Directions —
Copy each line below that includes "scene".

Rows —
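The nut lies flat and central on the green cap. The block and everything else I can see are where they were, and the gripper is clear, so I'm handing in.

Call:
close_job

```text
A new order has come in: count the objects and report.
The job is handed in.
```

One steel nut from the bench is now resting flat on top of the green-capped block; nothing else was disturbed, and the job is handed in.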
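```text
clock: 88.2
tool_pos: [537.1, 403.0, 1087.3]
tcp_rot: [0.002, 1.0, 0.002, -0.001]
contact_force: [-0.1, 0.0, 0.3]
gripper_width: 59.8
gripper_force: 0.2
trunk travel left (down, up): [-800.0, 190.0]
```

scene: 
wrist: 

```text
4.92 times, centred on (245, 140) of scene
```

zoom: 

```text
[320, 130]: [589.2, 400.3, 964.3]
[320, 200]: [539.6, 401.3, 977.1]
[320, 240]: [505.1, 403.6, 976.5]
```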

Output —
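scene: 
4.92 times, centred on (245, 140) of scene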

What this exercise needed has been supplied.